SEMINAR MANUEL GONZÁLEZ GUERRERO (CBGP, MADRID) 19TH NOVEMBER

The optimal biological range of transition metal nutrient concentrations is very narrow. At low concentrations, key physiological processes fail, and the organism cannot function; at slightly higher ones, metals become toxic, and the organism may die. Plants have become adept at using metal homeostasis to favour beneficial microorganisms and to combat pathogens. Our group is characterizing the metal transport processes involved using as models symbiotic nitrogen fixation in legume root nodules and Arabidopsis pathogen Plectosphaerella cucumerina.

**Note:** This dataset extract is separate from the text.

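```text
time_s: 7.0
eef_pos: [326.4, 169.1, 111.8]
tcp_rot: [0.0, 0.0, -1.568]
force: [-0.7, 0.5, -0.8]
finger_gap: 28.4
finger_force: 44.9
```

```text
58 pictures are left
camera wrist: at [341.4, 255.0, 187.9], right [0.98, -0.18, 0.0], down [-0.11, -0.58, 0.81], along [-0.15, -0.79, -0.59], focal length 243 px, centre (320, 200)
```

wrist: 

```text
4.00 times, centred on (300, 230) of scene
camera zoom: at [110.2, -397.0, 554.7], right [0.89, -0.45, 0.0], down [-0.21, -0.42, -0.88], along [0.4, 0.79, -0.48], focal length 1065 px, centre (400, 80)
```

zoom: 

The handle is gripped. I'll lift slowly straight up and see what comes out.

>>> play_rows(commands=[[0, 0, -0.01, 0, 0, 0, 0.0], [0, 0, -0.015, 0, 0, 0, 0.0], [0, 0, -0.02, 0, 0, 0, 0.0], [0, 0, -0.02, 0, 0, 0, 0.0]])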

Manuel González-Guerrero is Group Leader at Centro de Biotecnología y Genómica de Plantas (CBGP, UPM-INIA/CSIC) and Associate Professor at Universidad Politécnica de Madrid. After finishing his PhD work at Estación Experimental del Zaidín (CSIC, Granada), he did postdoctoral research at University of Guelph (Canada), Worcester Polytechnic Institute (USA), and the Institute of Plant Physiology and Biochemistry (CNRS, France), the later funded by a Marie Curie fellowship. In 2011, he joined Dr. Juan Imperial’s group at CBGP with a Ramón y Cajal Fellowship. Since 2014 he is leading the group Metal Homeostasis in Plant-Microbe Interactions at CBGP, studying how transition metal elements participate in nitrogen fixation, metal transfer mechanisms to plant endosymbionts (mycorrhizal fungi and rhizobia), and the use of metals in combating plant infections.